## START GIVEN MATERIAL

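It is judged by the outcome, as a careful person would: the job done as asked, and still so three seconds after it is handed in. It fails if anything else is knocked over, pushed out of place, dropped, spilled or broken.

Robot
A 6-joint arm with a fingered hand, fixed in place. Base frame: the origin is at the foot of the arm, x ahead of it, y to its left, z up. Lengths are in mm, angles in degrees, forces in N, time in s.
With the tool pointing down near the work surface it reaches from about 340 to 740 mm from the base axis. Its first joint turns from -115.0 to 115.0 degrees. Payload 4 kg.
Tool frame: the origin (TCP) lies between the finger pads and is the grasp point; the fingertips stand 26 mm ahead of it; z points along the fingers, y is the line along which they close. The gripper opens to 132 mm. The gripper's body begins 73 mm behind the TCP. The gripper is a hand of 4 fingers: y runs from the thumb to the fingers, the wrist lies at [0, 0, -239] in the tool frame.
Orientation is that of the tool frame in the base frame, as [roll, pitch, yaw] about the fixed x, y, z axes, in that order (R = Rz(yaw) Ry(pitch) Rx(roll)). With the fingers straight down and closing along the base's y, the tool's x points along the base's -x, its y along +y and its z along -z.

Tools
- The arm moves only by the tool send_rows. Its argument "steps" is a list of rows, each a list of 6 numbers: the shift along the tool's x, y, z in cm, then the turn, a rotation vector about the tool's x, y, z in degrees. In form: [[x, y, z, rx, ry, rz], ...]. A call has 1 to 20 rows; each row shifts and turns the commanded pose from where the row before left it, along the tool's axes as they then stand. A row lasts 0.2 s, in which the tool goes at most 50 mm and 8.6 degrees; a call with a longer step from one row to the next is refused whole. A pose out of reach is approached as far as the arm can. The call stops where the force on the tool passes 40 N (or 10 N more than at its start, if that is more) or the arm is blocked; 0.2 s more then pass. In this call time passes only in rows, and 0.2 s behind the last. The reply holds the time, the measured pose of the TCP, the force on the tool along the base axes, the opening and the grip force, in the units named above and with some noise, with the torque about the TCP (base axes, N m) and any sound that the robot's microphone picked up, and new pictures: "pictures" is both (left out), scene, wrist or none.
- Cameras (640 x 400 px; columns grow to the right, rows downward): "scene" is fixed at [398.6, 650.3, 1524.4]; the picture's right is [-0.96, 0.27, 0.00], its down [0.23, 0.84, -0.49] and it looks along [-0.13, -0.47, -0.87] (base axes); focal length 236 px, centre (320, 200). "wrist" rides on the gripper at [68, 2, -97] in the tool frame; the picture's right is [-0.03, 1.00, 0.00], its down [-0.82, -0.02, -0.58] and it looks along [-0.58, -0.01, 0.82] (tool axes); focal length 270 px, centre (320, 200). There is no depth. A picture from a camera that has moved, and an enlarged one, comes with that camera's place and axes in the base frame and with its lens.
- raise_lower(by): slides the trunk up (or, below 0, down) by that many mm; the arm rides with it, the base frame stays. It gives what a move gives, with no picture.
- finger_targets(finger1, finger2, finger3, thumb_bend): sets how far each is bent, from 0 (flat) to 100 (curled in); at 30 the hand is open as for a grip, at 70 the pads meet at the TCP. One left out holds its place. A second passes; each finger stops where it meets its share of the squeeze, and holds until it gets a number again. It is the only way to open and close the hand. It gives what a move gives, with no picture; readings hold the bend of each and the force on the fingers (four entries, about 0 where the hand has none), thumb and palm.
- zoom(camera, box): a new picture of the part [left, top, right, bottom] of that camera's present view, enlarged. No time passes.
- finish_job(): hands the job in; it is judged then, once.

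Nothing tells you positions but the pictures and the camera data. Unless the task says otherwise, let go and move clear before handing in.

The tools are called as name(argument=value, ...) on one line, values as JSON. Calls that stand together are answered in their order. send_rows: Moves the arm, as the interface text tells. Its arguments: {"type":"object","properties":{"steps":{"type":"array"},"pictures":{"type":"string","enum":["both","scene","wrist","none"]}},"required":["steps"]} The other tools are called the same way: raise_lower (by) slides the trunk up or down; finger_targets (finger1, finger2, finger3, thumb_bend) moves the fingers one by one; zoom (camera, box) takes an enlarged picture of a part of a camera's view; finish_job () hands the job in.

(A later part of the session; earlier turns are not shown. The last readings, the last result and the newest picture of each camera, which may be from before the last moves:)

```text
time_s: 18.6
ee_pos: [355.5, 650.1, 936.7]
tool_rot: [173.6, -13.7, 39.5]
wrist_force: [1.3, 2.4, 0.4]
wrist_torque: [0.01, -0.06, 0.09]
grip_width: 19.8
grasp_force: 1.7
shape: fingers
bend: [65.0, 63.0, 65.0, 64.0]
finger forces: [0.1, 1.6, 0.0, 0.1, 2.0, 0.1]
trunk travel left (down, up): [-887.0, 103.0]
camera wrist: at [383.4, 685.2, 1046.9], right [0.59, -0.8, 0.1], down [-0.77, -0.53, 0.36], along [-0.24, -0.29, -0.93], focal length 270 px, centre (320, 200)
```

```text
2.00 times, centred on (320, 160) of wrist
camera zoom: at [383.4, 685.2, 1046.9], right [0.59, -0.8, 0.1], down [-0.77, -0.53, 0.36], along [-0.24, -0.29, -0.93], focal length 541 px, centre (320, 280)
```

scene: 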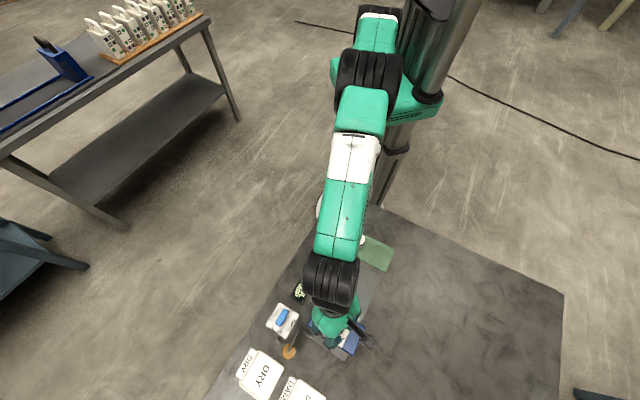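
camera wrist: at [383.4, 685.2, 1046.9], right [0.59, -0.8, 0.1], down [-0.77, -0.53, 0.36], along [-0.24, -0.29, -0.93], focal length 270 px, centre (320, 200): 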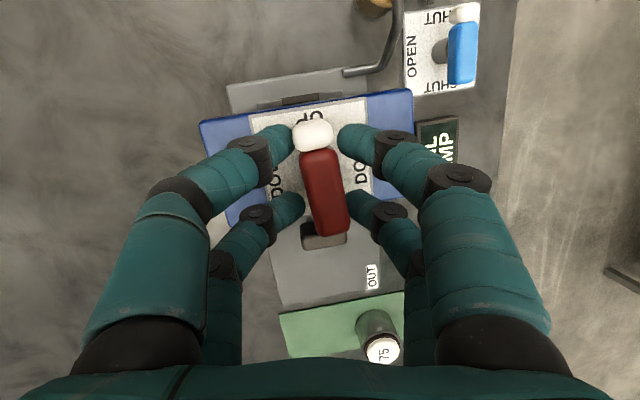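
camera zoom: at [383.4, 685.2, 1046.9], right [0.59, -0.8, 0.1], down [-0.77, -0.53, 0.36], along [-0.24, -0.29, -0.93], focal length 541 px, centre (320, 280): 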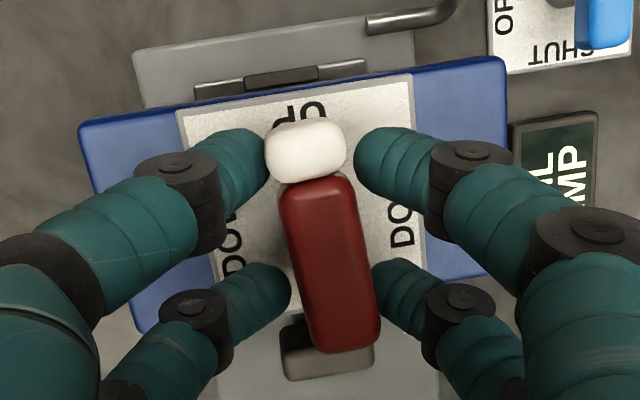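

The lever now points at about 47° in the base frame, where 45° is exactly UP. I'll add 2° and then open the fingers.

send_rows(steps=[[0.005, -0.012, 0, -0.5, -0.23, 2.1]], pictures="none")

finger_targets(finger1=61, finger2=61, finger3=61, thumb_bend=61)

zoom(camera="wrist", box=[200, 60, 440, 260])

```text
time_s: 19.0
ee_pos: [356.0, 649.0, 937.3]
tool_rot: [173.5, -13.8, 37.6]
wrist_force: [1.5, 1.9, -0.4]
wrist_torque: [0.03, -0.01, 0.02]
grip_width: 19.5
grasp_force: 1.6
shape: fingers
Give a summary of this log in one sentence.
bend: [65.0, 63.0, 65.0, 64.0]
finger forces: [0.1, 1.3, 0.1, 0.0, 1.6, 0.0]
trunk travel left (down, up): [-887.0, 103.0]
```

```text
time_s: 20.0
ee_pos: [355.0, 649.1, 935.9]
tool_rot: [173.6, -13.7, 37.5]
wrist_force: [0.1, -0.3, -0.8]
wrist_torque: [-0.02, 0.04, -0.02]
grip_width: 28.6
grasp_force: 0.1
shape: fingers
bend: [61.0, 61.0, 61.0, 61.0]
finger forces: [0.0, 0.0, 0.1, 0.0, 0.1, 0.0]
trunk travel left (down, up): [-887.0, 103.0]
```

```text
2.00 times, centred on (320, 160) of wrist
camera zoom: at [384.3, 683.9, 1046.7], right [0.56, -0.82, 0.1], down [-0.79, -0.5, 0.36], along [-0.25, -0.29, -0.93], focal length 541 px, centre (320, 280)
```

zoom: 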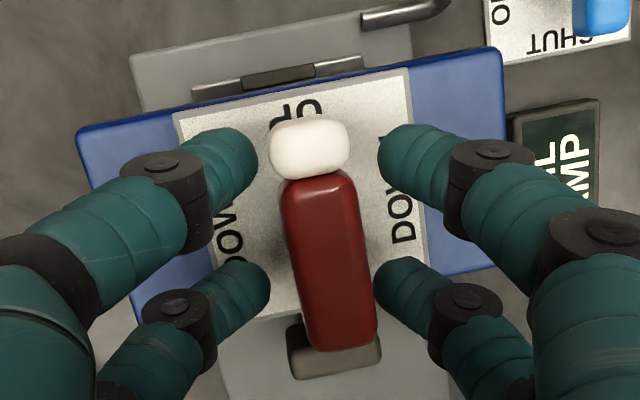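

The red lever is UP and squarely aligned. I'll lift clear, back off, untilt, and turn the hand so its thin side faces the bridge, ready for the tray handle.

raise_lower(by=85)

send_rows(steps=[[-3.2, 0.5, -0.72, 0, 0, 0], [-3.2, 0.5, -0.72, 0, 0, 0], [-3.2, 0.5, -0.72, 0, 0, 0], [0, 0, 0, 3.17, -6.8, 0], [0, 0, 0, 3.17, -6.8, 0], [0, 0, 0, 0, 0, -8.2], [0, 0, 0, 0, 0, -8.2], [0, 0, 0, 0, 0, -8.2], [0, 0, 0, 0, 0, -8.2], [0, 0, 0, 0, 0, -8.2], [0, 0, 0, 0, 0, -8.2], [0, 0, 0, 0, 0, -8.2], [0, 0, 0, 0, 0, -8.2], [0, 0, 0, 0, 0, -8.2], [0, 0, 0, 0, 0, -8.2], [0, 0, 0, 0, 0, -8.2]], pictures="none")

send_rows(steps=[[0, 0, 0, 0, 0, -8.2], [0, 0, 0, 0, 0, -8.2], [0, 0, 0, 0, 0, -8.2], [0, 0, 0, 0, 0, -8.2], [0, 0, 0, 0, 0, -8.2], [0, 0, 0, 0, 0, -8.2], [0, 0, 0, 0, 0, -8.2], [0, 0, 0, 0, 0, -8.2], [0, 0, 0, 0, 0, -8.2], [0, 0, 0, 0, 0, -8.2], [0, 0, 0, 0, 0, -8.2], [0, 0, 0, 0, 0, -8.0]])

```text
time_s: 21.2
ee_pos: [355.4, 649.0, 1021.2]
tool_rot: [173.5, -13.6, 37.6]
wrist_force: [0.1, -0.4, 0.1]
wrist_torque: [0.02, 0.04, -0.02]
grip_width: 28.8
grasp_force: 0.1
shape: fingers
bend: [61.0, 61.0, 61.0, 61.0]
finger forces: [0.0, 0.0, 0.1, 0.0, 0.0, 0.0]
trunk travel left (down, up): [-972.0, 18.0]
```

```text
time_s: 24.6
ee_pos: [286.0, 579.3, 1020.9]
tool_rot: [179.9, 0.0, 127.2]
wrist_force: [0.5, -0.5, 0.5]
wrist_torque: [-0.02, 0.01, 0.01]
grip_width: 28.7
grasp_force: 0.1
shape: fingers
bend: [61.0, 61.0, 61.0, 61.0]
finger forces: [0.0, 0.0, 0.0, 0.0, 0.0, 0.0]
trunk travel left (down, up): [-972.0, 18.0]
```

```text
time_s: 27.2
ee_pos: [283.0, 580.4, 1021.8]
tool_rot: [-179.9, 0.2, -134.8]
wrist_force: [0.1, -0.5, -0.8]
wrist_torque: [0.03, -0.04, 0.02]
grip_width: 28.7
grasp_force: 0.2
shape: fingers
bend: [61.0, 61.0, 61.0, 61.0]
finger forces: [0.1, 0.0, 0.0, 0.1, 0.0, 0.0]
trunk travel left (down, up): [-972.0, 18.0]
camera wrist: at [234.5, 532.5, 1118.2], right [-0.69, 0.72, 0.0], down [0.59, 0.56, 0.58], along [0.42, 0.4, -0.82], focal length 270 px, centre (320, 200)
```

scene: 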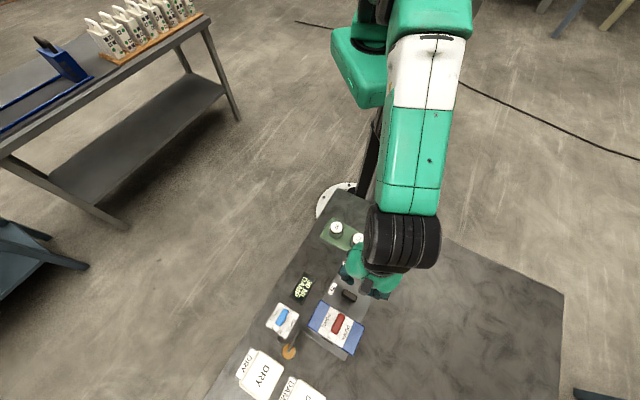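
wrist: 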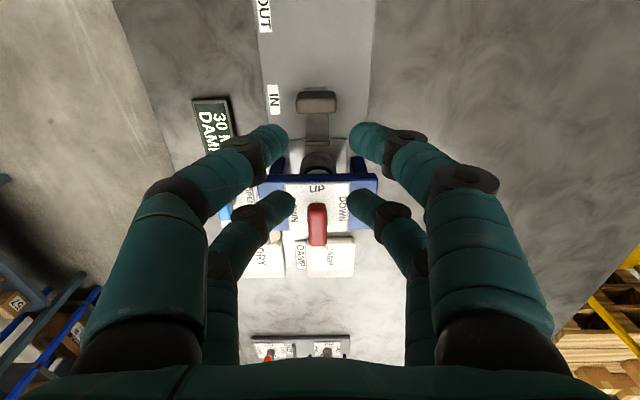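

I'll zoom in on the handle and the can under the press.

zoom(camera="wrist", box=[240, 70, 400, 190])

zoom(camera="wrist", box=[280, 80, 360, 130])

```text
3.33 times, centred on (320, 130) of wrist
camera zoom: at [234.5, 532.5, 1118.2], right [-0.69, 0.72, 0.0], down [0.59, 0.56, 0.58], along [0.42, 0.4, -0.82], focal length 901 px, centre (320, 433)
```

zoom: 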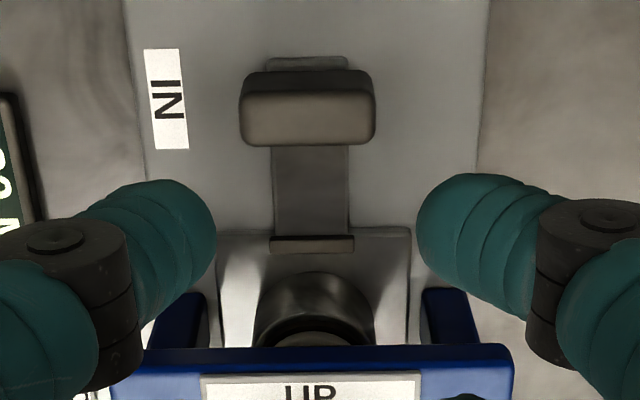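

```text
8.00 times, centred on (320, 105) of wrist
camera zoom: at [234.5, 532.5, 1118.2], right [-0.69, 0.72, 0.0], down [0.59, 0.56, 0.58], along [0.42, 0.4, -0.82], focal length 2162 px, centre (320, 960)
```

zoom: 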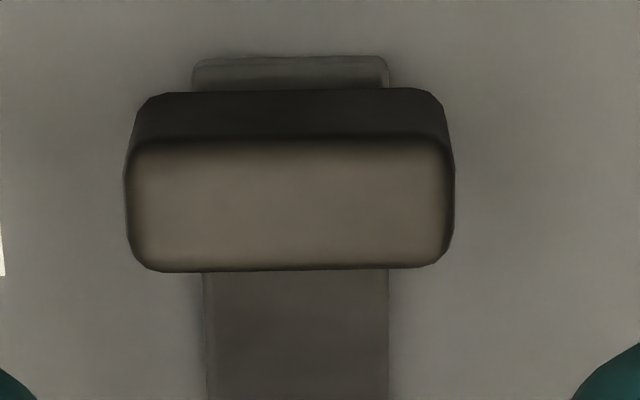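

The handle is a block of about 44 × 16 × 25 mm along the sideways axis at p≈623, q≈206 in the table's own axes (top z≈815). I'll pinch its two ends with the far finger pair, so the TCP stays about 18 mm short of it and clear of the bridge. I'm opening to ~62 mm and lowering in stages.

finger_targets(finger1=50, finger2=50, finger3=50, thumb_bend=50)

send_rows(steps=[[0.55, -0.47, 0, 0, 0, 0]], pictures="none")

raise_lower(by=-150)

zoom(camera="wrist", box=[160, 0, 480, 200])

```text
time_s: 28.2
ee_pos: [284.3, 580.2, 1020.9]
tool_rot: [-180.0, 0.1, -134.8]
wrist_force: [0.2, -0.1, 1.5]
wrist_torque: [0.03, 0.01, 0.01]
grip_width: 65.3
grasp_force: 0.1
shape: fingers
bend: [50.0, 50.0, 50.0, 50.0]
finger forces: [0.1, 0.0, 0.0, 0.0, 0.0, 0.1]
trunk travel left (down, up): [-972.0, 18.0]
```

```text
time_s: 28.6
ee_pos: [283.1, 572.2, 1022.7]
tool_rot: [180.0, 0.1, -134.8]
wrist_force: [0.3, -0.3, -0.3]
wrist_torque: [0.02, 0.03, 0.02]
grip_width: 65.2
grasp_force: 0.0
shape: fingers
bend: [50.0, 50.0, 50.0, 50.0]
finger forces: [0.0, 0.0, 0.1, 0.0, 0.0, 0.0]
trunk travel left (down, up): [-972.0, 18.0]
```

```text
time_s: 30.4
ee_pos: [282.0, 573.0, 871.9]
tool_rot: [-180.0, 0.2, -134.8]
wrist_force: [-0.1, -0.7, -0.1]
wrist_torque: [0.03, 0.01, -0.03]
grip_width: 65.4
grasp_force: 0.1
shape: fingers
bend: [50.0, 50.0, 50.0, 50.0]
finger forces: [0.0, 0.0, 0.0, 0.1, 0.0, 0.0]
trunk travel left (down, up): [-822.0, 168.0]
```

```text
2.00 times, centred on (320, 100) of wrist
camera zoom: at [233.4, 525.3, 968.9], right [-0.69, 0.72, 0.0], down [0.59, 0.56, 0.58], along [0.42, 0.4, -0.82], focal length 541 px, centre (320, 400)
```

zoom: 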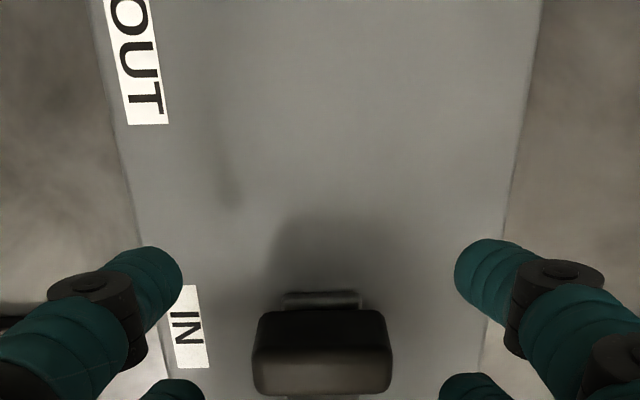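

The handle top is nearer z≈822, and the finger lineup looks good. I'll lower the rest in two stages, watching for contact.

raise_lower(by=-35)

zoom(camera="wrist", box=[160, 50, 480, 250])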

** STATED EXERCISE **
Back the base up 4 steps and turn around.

## END GIVEN MATERIAL

** STATED EXERCISE **
Show, from the listing above, each line that contains the word "joint".

** WRITTEN SOLUTION **
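A 6-joint arm with a fingered hand, fixed in place. Base frame: the origin is at the foot of the arm, x ahead of it, y to its left, z up. Lengths are in mm, angles in degrees, forces in N, time in s.
With the tool pointing down near the work surface it reaches from about 340 to 740 mm from the base axis. Its first joint turns from -115.0 to 115.0 degrees. Payload 4 kg.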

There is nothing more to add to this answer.